### What to do
Reproduce the material in full, unchanged. Write them as strings in a JSON array, leaving out blank lines.

### Information provided
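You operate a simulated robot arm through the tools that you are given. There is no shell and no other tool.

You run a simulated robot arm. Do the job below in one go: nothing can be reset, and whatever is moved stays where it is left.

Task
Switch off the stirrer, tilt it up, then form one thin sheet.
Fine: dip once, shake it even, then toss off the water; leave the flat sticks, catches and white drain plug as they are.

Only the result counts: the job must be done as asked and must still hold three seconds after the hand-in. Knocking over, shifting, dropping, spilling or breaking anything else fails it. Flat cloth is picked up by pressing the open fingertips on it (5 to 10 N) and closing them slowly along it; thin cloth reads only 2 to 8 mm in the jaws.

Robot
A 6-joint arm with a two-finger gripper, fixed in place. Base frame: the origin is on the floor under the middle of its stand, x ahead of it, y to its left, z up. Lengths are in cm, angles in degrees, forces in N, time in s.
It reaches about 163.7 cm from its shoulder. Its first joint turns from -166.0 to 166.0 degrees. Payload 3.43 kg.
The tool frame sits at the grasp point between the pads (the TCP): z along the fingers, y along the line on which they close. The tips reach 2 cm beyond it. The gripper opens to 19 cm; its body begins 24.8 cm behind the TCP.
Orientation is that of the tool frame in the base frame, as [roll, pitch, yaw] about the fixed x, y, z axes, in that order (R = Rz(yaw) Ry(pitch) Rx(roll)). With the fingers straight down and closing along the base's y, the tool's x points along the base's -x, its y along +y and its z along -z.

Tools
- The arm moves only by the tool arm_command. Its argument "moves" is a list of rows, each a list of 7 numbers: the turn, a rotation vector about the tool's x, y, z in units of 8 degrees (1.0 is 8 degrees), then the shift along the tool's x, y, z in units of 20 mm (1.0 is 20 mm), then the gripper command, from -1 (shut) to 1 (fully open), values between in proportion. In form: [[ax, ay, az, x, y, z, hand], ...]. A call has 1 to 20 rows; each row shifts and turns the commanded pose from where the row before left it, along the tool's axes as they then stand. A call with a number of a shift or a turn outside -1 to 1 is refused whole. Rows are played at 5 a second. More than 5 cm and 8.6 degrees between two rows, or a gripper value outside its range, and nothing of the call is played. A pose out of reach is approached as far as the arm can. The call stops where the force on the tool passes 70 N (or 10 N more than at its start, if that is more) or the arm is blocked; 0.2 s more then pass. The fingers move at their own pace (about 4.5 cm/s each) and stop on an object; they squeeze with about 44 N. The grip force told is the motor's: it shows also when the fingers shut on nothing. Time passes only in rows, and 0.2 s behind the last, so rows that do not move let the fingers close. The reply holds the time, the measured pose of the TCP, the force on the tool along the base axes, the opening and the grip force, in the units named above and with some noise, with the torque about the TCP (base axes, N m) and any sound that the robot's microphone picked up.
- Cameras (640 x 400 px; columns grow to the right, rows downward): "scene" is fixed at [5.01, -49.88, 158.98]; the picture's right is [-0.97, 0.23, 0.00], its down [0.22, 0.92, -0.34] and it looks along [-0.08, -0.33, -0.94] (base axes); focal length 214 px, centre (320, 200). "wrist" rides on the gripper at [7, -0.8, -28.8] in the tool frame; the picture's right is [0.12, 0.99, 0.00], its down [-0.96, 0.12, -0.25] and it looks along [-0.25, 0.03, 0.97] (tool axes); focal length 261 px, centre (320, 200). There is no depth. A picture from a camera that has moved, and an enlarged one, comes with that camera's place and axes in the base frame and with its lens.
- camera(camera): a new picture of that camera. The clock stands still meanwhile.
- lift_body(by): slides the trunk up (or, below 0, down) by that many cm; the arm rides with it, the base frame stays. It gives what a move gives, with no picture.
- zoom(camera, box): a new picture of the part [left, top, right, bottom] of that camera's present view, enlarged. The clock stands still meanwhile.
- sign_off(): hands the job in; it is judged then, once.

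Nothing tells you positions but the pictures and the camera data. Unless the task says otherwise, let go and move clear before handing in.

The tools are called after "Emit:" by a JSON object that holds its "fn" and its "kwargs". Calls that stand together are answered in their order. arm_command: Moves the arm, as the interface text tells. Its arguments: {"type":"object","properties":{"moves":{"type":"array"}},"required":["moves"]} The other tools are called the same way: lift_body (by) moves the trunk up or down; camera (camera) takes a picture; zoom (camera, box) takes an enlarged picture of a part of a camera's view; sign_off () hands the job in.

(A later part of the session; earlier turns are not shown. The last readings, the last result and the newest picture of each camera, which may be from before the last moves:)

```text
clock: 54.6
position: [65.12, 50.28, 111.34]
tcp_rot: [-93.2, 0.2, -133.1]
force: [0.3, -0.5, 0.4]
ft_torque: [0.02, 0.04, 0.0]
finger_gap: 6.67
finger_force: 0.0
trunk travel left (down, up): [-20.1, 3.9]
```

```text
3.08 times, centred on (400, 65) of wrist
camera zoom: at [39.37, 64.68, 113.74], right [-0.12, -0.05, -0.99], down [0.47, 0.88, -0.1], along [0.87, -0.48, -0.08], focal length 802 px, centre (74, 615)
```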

### In response
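[
  "You operate a simulated robot arm through the tools that you are given. There is no shell and no other tool.",
  "You run a simulated robot arm. Do the job below in one go: nothing can be reset, and whatever is moved stays where it is left.",
  "Task",
  "Switch off the stirrer, tilt it up, then form one thin sheet.",
  "Fine: dip once, shake it even, then toss off the water; leave the flat sticks, catches and white drain plug as they are.",
  "Only the result counts: the job must be done as asked and must still hold three seconds after the hand-in. Knocking over, shifting, dropping, spilling or breaking anything else fails it. Flat cloth is picked up by pressing the open fingertips on it (5 to 10 N) and closing them slowly along it; thin cloth reads only 2 to 8 mm in the jaws.",
  "Robot",
  "A 6-joint arm with a two-finger gripper, fixed in place. Base frame: the origin is on the floor under the middle of its stand, x ahead of it, y to its left, z up. Lengths are in cm, angles in degrees, forces in N, time in s.",
  "It reaches about 163.7 cm from its shoulder. Its first joint turns from -166.0 to 166.0 degrees. Payload 3.43 kg.",
  "The tool frame sits at the grasp point between the pads (the TCP): z along the fingers, y along the line on which they close. The tips reach 2 cm beyond it. The gripper opens to 19 cm; its body begins 24.8 cm behind the TCP.",
  "Orientation is that of the tool frame in the base frame, as [roll, pitch, yaw] about the fixed x, y, z axes, in that order (R = Rz(yaw) Ry(pitch) Rx(roll)). With the fingers straight down and closing along the base's y, the tool's x points along the base's -x, its y along +y and its z along -z.",
  "Tools",
  "- The arm moves only by the tool arm_command. Its argument \"moves\" is a list of rows, each a list of 7 numbers: the turn, a rotation vector about the tool's x, y, z in units of 8 degrees (1.0 is 8 degrees), then the shift along the tool's x, y, z in units of 20 mm (1.0 is 20 mm), then the gripper command, from -1 (shut) to 1 (fully open), values between in proportion. In form: [[ax, ay, az, x, y, z, hand], ...]. A call has 1 to 20 rows; each row shifts and turns the commanded pose from where the row before left it, along the tool's axes as they then stand. A call with a number of a shift or a turn outside -1 to 1 is refused whole. Rows are played at 5 a second. More than 5 cm and 8.6 degrees between two rows, or a gripper value outside its range, and nothing of the call is played. A pose out of reach is approached as far as the arm can. The call stops where the force on the tool passes 70 N (or 10 N more than at its start, if that is more) or the arm is blocked; 0.2 s more then pass. The fingers move at their own pace (about 4.5 cm/s each) and stop on an object; they squeeze with about 44 N. The grip force told is the motor's: it shows also when the fingers shut on nothing. Time passes only in rows, and 0.2 s behind the last, so rows that do not move let the fingers close. The reply holds the time, the measured pose of the TCP, the force on the tool along the base axes, the opening and the grip force, in the units named above and with some noise, with the torque about the TCP (base axes, N m) and any sound that the robot's microphone picked up.",
  "- Cameras (640 x 400 px; columns grow to the right, rows downward): \"scene\" is fixed at [5.01, -49.88, 158.98]; the picture's right is [-0.97, 0.23, 0.00], its down [0.22, 0.92, -0.34] and it looks along [-0.08, -0.33, -0.94] (base axes); focal length 214 px, centre (320, 200). \"wrist\" rides on the gripper at [7, -0.8, -28.8] in the tool frame; the picture's right is [0.12, 0.99, 0.00], its down [-0.96, 0.12, -0.25] and it looks along [-0.25, 0.03, 0.97] (tool axes); focal length 261 px, centre (320, 200). There is no depth. A picture from a camera that has moved, and an enlarged one, comes with that camera's place and axes in the base frame and with its lens.",
  "- camera(camera): a new picture of that camera. The clock stands still meanwhile.",
  "- lift_body(by): slides the trunk up (or, below 0, down) by that many cm; the arm rides with it, the base frame stays. It gives what a move gives, with no picture.",
  "- zoom(camera, box): a new picture of the part [left, top, right, bottom] of that camera's present view, enlarged. The clock stands still meanwhile.",
  "- sign_off(): hands the job in; it is judged then, once.",
  "Nothing tells you positions but the pictures and the camera data. Unless the task says otherwise, let go and move clear before handing in.",
  "The tools are called after \"Emit:\" by a JSON object that holds its \"fn\" and its \"kwargs\". Calls that stand together are answered in their order. arm_command: Moves the arm, as the interface text tells. Its arguments: {\"type\":\"object\",\"properties\":{\"moves\":{\"type\":\"array\"}},\"required\":[\"moves\"]} The other tools are called the same way: lift_body (by) moves the trunk up or down; camera (camera) takes a picture; zoom (camera, box) takes an enlarged picture of a part of a camera's view; sign_off () hands the job in.",
  "(A later part of the session; earlier turns are not shown. The last readings, the last result and the newest picture of each camera, which may be from before the last moves:)",
  "```text",
  "clock: 54.6",
  "position: [65.12, 50.28, 111.34]",
  "tcp_rot: [-93.2, 0.2, -133.1]",
  "force: [0.3, -0.5, 0.4]",
  "ft_torque: [0.02, 0.04, 0.0]",
  "finger_gap: 6.67",
  "finger_force: 0.0",
  "trunk travel left (down, up): [-20.1, 3.9]",
  "```",
  "```text",
  "3.08 times, centred on (400, 65) of wrist",
  "camera zoom: at [39.37, 64.68, 113.74], right [-0.12, -0.05, -0.99], down [0.47, 0.88, -0.1], along [0.87, -0.48, -0.08], focal length 802 px, centre (74, 615)",
  "```"
]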